By Kesah Princely, Cameroon

 
A recent tax levied on mobile money operations in Cameroon has negatively affected the socio-economic inclusion of Persons with Disabilities (PWDs) who are now clamouring for exemption.


Persons with Disabilities in Cameroon say at a time when they are militating for social justice in the domain of employment, levying a mobile money tax on them only exacerbates an already bad situation.
Cameroonians woke up on January 1, 2022, with news that 0.2% of all their mobile money transactions will be paid as a direct tax.


The information sounded like a joke to many a person until a few hours later when people of various walks of life began airing their frustration.


The tax which is included in the country’s 2022 Finance Law charges 0.2% on all mobile money transactions; that is, cashin and cashout.


Barely 21 days after the said law went operational, some persons with disabilities have labelled it as social injustice, stressing that the tax is a barrier to inclusion.


Bea Shadrach, President of the Meme Association of Persons with Disabilities (MEPEWIDA), considers the tax as an obstacle to persons with disabilities who barely struggle to put a meal on their tables.
He revealed to TWIF news that, so long as PWDs continue to bear the brunts of the tax, their situation would hardly be ameliorated.


Why Is The 0.2% Tax Burdensome For PWDs?Persons with Disabilities in Cameroon are considered one of the neglected categories of people as far as recruitment into the public service is concerned.


Despite having well-educated ones among them, the government has done very little to ensure graduates are employed to encourage the few who have lost hope in academics.


Upon wrapping up with university programs, many either embark on petit trading or craft work as they struggle to better their lives and those of their families.


The current mobile money tax therefore affects especially women with disabilities who push hard to survive in a society which associates disability to myth and witchcraft.


The situation is worst for persons with PWDs in Anglophone Cameroon who are not only battling to survive the mobile money tax, but as well, a ragging separatist armed conflict which is nearing its sixth year.


“Most of us are now considered as a social burden because we have lost our sources of livelihood due to this conflict, and now a mobile money tax,” revealed a lady with mobility impairment in Bamenda, capital of the restive Northwest Region.


Mbuh Lucy, a leader of PWDs in Buea believes that the only way out is for PWDs to be exempted from the tax on mobile money operations.

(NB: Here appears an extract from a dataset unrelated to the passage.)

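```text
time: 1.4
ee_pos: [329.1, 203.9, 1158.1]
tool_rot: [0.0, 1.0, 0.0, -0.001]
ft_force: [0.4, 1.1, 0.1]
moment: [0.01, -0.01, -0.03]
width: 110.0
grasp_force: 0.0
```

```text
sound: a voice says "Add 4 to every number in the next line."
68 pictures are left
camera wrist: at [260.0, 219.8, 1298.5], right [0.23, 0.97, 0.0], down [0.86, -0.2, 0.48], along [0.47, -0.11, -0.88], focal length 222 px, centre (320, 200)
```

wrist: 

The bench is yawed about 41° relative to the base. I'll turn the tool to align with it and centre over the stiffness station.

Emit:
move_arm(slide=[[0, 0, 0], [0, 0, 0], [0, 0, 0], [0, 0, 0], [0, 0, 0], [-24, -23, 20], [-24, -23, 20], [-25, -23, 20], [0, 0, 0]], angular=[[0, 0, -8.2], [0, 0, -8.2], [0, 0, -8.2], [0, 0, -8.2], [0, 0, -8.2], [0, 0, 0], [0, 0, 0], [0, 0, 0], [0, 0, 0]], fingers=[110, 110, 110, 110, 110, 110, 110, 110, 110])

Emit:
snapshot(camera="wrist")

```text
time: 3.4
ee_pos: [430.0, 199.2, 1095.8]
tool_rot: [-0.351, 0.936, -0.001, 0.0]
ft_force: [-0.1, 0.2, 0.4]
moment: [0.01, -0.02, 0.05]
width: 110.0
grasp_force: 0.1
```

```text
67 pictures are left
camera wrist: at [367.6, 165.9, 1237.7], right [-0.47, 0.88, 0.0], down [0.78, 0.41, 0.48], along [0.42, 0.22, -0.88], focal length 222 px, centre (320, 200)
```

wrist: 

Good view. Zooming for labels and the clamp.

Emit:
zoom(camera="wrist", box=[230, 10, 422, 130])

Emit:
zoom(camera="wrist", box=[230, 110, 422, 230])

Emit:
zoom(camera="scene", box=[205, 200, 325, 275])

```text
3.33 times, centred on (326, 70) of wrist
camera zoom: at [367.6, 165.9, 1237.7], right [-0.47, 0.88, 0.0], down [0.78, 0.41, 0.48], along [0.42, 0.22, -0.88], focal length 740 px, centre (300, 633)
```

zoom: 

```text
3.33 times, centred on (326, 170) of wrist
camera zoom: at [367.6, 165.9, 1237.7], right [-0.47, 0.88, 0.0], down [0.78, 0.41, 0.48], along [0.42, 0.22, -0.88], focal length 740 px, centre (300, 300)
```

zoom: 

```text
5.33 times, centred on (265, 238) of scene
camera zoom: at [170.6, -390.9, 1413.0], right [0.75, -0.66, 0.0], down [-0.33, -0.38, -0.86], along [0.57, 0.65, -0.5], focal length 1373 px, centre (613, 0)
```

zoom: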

“Not exempting PWDs from this tax is social injustice because most of us, educated or uneducated, remain unemployed in our own country.


“The barriers to inclusion are well-known by the government, but I wonder if PWDs were ever thought of when the finance bill was being deliberated upon and finally promulgated into law,” she intimated.
The general out cry of Cameroonians with disabilities is to be exonerated from the tax which they consider as social injustice.


For the exemption to be meaningful, leaders of PWDs are calling on the government to create an avenue for PWDs to identify themselves with MTN and Orange respectively, so that they could be excluded from the tax.


At a time when the government of Cameroon is accelerating the socio-economic and political inclusion of PWDs, Human Right advocates view exemption as a sine qua non to social justice.